For instance, many companies have stepped up their packages to include wellness programmes alongside an employee assistance programme. Wellness programmes can include peer support and interest groups such as parenting support, hobbies and interest clubs, and interactive activities such as opportunities to bring children to work and lunchtime talks on healthy living and financial planning. The creation of such groups encourages cross-divisional interaction and builds a welcoming workplace culture.  

Learning & Development 

L&D initiatives contribute significantly to talent retention and overall culture, impacting employee satisfaction and business growth. With a targeted approach, L&D can boost job satisfaction, engagement, productivity, and performance. For young professionals, L&D opportunities serve as a launchpad for their careers, providing them with the knowledge and insights necessary to excel in their roles. For more seasoned employees, ongoing learning opportunities allow them to adapt to technological advancements, and changing market dynamics, ultimately ensuring that their wealth of experience is complemented by contemporary skills. An L&D programme can take various shapes which includes the following. 

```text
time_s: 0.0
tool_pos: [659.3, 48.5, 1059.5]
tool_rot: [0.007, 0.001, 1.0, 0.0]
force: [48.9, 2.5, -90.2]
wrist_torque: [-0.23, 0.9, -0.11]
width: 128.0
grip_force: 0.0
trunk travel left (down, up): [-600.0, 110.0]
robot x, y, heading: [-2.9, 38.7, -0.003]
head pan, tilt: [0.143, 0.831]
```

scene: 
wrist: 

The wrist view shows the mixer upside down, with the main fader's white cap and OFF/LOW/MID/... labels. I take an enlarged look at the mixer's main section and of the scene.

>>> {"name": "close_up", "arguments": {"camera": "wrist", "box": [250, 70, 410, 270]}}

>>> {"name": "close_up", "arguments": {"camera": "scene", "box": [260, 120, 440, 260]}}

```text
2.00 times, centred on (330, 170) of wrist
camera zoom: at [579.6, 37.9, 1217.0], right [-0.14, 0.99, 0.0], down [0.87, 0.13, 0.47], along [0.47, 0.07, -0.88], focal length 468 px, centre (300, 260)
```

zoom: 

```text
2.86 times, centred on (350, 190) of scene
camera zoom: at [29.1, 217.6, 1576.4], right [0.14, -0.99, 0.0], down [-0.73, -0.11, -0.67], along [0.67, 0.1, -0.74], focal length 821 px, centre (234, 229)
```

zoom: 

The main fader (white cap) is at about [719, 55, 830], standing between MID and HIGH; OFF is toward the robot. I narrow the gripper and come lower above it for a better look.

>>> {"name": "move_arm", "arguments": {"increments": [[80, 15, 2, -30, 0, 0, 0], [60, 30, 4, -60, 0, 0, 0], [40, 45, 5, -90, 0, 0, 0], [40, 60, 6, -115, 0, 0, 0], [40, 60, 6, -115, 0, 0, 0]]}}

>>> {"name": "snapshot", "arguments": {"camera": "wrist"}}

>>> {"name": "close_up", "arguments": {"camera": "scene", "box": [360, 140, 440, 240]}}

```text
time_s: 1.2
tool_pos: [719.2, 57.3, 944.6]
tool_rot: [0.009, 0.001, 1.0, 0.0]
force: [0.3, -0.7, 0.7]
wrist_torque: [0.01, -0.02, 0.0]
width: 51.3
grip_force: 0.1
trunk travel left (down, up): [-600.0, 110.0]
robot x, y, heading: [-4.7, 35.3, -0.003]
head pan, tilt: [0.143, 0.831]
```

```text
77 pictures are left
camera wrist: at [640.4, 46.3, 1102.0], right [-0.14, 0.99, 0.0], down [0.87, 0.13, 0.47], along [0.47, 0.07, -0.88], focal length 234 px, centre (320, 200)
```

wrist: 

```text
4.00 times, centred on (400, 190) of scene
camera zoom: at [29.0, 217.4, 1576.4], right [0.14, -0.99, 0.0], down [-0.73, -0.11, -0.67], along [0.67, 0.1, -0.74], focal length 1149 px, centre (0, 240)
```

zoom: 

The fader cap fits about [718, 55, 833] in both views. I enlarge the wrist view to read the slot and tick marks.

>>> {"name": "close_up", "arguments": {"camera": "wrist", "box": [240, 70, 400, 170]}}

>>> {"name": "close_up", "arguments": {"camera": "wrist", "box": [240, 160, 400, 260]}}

  • Collaborating with institutes of higher learning to develop competency-based pathways for employee’s professional advancement.  
  • Conducting micro-certifications to help people address and acquire skills and knowledge to stay relevant.  
  • Mentoring to support employees on their own career objectives whilst building a strong sense of loyalty to the company. 

HR leaders aspiring for a best-in-class employee experience centered on a strong company culture and retention should integrate wellness and L&D programmes with a robust measurement framework. This proactive approach ensures ongoing organisational health and resilience in the face of evolving workplace dynamics. 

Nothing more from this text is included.